# [SUPPLIED MATERIAL]
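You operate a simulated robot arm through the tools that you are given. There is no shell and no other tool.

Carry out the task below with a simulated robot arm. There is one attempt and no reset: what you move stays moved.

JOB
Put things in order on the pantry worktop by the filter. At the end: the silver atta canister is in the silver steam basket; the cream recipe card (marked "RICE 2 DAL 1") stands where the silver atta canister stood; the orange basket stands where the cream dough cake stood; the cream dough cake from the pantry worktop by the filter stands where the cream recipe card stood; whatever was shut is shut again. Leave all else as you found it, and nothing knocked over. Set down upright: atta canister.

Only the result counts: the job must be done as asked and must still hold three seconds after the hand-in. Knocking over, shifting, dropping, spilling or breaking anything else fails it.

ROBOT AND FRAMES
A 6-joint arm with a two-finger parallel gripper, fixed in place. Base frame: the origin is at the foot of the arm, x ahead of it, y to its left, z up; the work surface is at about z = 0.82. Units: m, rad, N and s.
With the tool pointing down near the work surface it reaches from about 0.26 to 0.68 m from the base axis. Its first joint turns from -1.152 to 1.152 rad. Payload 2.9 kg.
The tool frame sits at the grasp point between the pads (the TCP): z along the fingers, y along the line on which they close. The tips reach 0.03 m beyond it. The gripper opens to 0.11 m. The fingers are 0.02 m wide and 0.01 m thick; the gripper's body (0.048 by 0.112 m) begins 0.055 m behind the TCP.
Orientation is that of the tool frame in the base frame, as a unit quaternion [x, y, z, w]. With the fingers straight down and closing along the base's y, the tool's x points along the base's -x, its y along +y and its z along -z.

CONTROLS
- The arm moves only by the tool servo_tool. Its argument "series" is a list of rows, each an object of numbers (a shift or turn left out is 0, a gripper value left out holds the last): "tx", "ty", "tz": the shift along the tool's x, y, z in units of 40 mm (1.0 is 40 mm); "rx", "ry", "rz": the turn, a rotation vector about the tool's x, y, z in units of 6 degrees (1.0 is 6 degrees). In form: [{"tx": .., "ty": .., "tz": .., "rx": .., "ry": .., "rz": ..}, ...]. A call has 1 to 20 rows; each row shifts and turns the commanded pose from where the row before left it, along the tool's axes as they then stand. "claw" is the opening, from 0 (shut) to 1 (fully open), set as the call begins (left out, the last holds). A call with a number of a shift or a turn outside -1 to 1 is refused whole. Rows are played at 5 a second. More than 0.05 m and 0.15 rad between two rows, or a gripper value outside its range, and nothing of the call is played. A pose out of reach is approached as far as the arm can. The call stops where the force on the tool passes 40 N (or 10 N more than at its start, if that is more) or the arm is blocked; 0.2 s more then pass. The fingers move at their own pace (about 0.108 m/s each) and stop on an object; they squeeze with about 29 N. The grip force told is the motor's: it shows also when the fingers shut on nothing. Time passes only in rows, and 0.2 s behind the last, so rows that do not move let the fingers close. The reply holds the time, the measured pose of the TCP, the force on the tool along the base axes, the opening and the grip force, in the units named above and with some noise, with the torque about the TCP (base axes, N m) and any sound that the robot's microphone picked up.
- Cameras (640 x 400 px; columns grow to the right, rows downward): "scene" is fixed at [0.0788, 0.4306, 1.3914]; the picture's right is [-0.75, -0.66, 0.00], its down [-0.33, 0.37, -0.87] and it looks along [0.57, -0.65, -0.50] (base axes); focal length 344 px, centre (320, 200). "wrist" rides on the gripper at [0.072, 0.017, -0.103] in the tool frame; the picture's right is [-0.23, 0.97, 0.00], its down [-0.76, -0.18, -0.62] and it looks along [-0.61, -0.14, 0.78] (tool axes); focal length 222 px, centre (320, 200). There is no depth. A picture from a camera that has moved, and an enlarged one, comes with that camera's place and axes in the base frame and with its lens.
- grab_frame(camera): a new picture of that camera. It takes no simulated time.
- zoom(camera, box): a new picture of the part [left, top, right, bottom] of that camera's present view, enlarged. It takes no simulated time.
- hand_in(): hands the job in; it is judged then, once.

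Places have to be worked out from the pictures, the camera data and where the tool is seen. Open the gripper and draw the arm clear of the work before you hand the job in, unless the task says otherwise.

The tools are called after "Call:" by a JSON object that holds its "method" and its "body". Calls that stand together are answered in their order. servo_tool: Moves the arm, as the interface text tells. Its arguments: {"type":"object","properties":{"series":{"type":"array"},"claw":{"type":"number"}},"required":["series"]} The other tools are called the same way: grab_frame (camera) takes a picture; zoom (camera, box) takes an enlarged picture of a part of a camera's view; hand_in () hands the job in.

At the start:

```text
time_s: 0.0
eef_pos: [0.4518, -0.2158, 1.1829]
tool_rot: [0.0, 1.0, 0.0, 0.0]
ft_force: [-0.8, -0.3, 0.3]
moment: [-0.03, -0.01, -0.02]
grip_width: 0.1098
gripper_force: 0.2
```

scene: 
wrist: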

# [TASK PROMPT]
Write out the material exactly as given.

# [SOLVED PROBLEM]
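You operate a simulated robot arm through the tools that you are given. There is no shell and no other tool.

Carry out the task below with a simulated robot arm. There is one attempt and no reset: what you move stays moved.

JOB
Put things in order on the pantry worktop by the filter. At the end: the silver atta canister is in the silver steam basket; the cream recipe card (marked "RICE 2 DAL 1") stands where the silver atta canister stood; the orange basket stands where the cream dough cake stood; the cream dough cake from the pantry worktop by the filter stands where the cream recipe card stood; whatever was shut is shut again. Leave all else as you found it, and nothing knocked over. Set down upright: atta canister.

Only the result counts: the job must be done as asked and must still hold three seconds after the hand-in. Knocking over, shifting, dropping, spilling or breaking anything else fails it.

ROBOT AND FRAMES
A 6-joint arm with a two-finger parallel gripper, fixed in place. Base frame: the origin is at the foot of the arm, x ahead of it, y to its left, z up; the work surface is at about z = 0.82. Units: m, rad, N and s.
With the tool pointing down near the work surface it reaches from about 0.26 to 0.68 m from the base axis. Its first joint turns from -1.152 to 1.152 rad. Payload 2.9 kg.
The tool frame sits at the grasp point between the pads (the TCP): z along the fingers, y along the line on which they close. The tips reach 0.03 m beyond it. The gripper opens to 0.11 m. The fingers are 0.02 m wide and 0.01 m thick; the gripper's body (0.048 by 0.112 m) begins 0.055 m behind the TCP.
Orientation is that of the tool frame in the base frame, as a unit quaternion [x, y, z, w]. With the fingers straight down and closing along the base's y, the tool's x points along the base's -x, its y along +y and its z along -z.

CONTROLS
- The arm moves only by the tool servo_tool. Its argument "series" is a list of rows, each an object of numbers (a shift or turn left out is 0, a gripper value left out holds the last): "tx", "ty", "tz": the shift along the tool's x, y, z in units of 40 mm (1.0 is 40 mm); "rx", "ry", "rz": the turn, a rotation vector about the tool's x, y, z in units of 6 degrees (1.0 is 6 degrees). In form: [{"tx": .., "ty": .., "tz": .., "rx": .., "ry": .., "rz": ..}, ...]. A call has 1 to 20 rows; each row shifts and turns the commanded pose from where the row before left it, along the tool's axes as they then stand. "claw" is the opening, from 0 (shut) to 1 (fully open), set as the call begins (left out, the last holds). A call with a number of a shift or a turn outside -1 to 1 is refused whole. Rows are played at 5 a second. More than 0.05 m and 0.15 rad between two rows, or a gripper value outside its range, and nothing of the call is played. A pose out of reach is approached as far as the arm can. The call stops where the force on the tool passes 40 N (or 10 N more than at its start, if that is more) or the arm is blocked; 0.2 s more then pass. The fingers move at their own pace (about 0.108 m/s each) and stop on an object; they squeeze with about 29 N. The grip force told is the motor's: it shows also when the fingers shut on nothing. Time passes only in rows, and 0.2 s behind the last, so rows that do not move let the fingers close. The reply holds the time, the measured pose of the TCP, the force on the tool along the base axes, the opening and the grip force, in the units named above and with some noise, with the torque about the TCP (base axes, N m) and any sound that the robot's microphone picked up.
- Cameras (640 x 400 px; columns grow to the right, rows downward): "scene" is fixed at [0.0788, 0.4306, 1.3914]; the picture's right is [-0.75, -0.66, 0.00], its down [-0.33, 0.37, -0.87] and it looks along [0.57, -0.65, -0.50] (base axes); focal length 344 px, centre (320, 200). "wrist" rides on the gripper at [0.072, 0.017, -0.103] in the tool frame; the picture's right is [-0.23, 0.97, 0.00], its down [-0.76, -0.18, -0.62] and it looks along [-0.61, -0.14, 0.78] (tool axes); focal length 222 px, centre (320, 200). There is no depth. A picture from a camera that has moved, and an enlarged one, comes with that camera's place and axes in the base frame and with its lens.
- grab_frame(camera): a new picture of that camera. It takes no simulated time.
- zoom(camera, box): a new picture of the part [left, top, right, bottom] of that camera's present view, enlarged. It takes no simulated time.
- hand_in(): hands the job in; it is judged then, once.

Places have to be worked out from the pictures, the camera data and where the tool is seen. Open the gripper and draw the arm clear of the work before you hand the job in, unless the task says otherwise.

The tools are called after "Call:" by a JSON object that holds its "method" and its "body". Calls that stand together are answered in their order. servo_tool: Moves the arm, as the interface text tells. Its arguments: {"type":"object","properties":{"series":{"type":"array"},"claw":{"type":"number"}},"required":["series"]} The other tools are called the same way: grab_frame (camera) takes a picture; zoom (camera, box) takes an enlarged picture of a part of a camera's view; hand_in () hands the job in.

At the start:

```text
time_s: 0.0
eef_pos: [0.4518, -0.2158, 1.1829]
tool_rot: [0.0, 1.0, 0.0, 0.0]
ft_force: [-0.8, -0.3, 0.3]
moment: [-0.03, -0.01, -0.02]
grip_width: 0.1098
gripper_force: 0.2
```

scene: 
wrist: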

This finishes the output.